Donc, quand je rencontre un album aussi incroyablement beau que celui-ci, je me méfie. Beaucoup. Surtout quand ce dernier coche toutes les cases de la rencontre marquante. Pensez, un groupe que je n'avais plus écouté depuis longtemps – bien que je considère
New Dark Age comme un moment important dans ma formation en Doom Metal (obtenue sans mention, restons modeste) – et qui me subjugue à nouveau le long de quarante-six minutes, certes pas si nouvelles pour qui aura écumé la démo
To Sol a Thane que reprend et réarrange
White Horse Hill, il y a de quoi croire en un nouveau coup de foudre ! Et c'est ce qui s'est passé dès la première lancée de ce nouvel essai : coup de foudre en retrouvant un doom aussi pur, chevaleresque, noblesse du style et noblesse du cœur, cette noblesse qui pousse à vouloir la mériter ; coup de foudre avec la voix de Paul Kearns, qui n'a rien à envier à Morris Ingram, se permet même d'apporter ses nuances propres, braillant d'une voix d'or son autrefois, son ailleurs et son là-bas, jusqu'à envahir l'esprit d'une nostalgie fondante donnant le désir de le catapulter frère angélique et médiéval d'un certain
Alan Averill sans chipoter ; coup de foudre avec ces lignes inépuisables de feeling, rythme lent mais cœur fort, mélodies sans temps mort, les moments de calme émerveillant telle une languide session amoureuse, les instants tempétueux nous ahurissant à dos de cheval, guitares, batterie, basse et chant semblant dire en continu « ne regarde pas derrière toi l'ami, le meilleur est à venir ici »... Coup de foudre, en somme.
Je ne me laisserai pas avoir, cette fois ! Éberlué, je cherche la petite bête, celle qui ricane devant mon visage enthousiaste, attend l'heure où apparaître et gâcher la fête.

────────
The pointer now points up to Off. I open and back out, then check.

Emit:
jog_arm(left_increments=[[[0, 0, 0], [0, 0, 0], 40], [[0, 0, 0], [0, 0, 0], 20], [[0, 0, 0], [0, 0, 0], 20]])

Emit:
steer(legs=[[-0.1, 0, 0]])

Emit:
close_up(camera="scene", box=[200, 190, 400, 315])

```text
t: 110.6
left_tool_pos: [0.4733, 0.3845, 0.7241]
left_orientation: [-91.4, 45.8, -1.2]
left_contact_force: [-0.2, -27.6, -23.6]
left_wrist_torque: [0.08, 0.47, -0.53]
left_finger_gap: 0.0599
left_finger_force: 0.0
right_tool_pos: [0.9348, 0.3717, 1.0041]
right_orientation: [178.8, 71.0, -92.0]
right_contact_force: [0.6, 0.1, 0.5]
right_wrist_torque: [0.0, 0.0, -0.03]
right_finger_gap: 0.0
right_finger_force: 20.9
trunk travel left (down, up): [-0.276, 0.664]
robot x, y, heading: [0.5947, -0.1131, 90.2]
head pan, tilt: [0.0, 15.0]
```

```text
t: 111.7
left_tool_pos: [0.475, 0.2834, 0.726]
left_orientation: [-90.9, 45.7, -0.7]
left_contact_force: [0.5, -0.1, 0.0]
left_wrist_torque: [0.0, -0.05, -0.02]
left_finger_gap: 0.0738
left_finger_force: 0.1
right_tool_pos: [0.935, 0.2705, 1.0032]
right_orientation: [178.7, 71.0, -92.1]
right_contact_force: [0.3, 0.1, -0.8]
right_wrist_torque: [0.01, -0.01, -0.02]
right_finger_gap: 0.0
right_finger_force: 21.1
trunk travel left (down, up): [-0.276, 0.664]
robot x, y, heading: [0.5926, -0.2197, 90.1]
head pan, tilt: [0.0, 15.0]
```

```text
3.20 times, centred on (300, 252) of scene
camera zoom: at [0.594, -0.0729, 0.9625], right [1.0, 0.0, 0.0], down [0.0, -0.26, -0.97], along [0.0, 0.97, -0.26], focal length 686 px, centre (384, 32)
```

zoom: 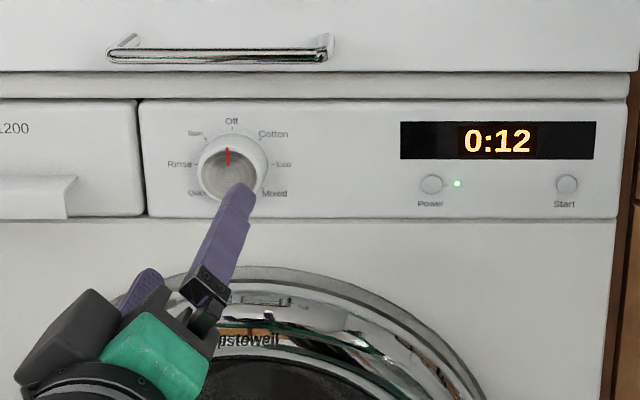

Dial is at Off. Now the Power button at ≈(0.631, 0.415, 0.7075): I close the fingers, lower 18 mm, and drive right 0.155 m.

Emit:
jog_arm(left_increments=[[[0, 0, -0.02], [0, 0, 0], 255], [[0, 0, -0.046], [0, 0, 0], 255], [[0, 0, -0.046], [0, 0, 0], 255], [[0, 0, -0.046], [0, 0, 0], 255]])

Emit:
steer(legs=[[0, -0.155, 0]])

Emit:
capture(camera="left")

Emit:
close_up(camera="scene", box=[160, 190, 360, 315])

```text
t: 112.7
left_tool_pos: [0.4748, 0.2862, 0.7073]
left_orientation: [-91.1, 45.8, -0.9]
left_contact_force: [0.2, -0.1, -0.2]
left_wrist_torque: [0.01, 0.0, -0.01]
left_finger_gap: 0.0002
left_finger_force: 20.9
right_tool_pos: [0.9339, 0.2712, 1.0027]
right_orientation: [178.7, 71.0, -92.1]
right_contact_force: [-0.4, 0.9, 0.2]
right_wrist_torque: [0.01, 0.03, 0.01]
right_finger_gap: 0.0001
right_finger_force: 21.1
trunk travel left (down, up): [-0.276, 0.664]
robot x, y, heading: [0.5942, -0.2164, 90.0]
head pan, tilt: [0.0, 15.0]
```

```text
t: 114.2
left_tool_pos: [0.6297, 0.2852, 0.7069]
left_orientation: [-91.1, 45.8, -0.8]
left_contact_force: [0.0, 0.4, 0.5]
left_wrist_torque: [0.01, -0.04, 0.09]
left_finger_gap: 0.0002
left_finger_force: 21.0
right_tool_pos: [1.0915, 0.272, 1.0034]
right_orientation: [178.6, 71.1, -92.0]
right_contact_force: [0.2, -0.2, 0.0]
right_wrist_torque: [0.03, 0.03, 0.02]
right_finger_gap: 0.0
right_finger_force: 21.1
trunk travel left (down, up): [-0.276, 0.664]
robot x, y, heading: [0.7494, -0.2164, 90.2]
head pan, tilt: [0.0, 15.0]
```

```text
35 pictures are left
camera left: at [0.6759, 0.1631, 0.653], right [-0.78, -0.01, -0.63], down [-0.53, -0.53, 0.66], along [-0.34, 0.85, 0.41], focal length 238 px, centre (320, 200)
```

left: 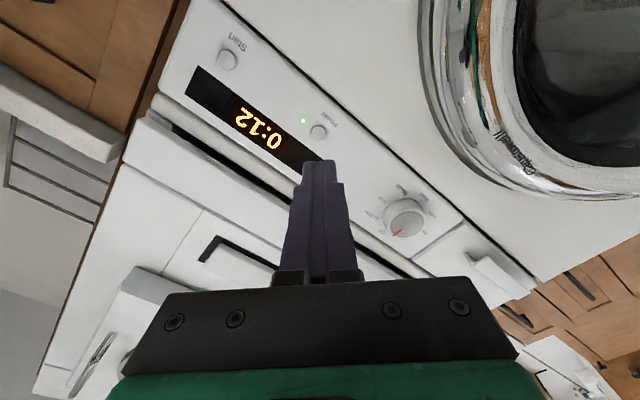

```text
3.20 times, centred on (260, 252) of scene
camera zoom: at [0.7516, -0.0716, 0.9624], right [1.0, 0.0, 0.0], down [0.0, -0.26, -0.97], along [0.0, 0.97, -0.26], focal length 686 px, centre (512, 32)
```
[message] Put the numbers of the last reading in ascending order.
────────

Petite bête, es-tu dans cette répétition de « Beheld, a Man of Straw » que l'on trouve sur « Under Waves Lie Our Dead » ? Te terres-tu dans cette durée, dont je trouverai à terme le plaisir trop court ? Ou peut-être es-tu dans ce simulacre qu'est l'apparence, belle au premier abord mais que les écoutes multiples finissent par montrer guindée, trop classique, trop facile, aguicheuse mais sans fond ? Impossible de te trouver, petite bête ! Tu es bien en vérité beauté : ton classicisme a la magnificence des légendes à lire au coin du feu, l'imaginaire pris dans une sensation où les histoires se mêlent à l'Histoire ; ta durée te va bien, donnant à ta lumière toute la latitude pour aveugler sans se diluer ; tes répétitions sont savoureuses car inlassables. Que puis-je trouver à reprocher à ce disque, qui ne change pas la donne d'une frise chronologique établie avant lui et qui sera encore maintes fois reprises, mais rarement avec le même talent ? Le doom metal épique est cela, sera toujours cela, ce battement régulier et nerveux où l'organe ne change pas d'un homme à un autre, seulement l'envie de batailler, d'atteindre son autrefois, son ailleurs et son là-bas en passant par son là-haut, en guise de différence fondamentale. Et
White Horse Hill, scolaire pour les uns, exemplaire pour les autres, le montre d'une façon qui ne s'étiole jamais, ne donne jamais à y redire.
Ai-je encore mon esprit ? Je reconnais que ces riffs ont des décennies derrière eux, qu'ils feront bailler ou rire ceux qui pensent que le doom est une question de tristesse, de noirceur, de blues avant d'être un vecteur – le meilleur – pour la mise en scène des émotions. Solstice, noble, altier, valeureux Solstice, fera bouder les amateurs d'exploration d'albums lents et lourds où la lampe frontale est conseillée. Rien de neuf en somme ! Juste une beauté inattaquable, conquérante, que je ne suis pas prêt d'arrêter de poursuivre. Tant pis, je me suis encore fait avoir...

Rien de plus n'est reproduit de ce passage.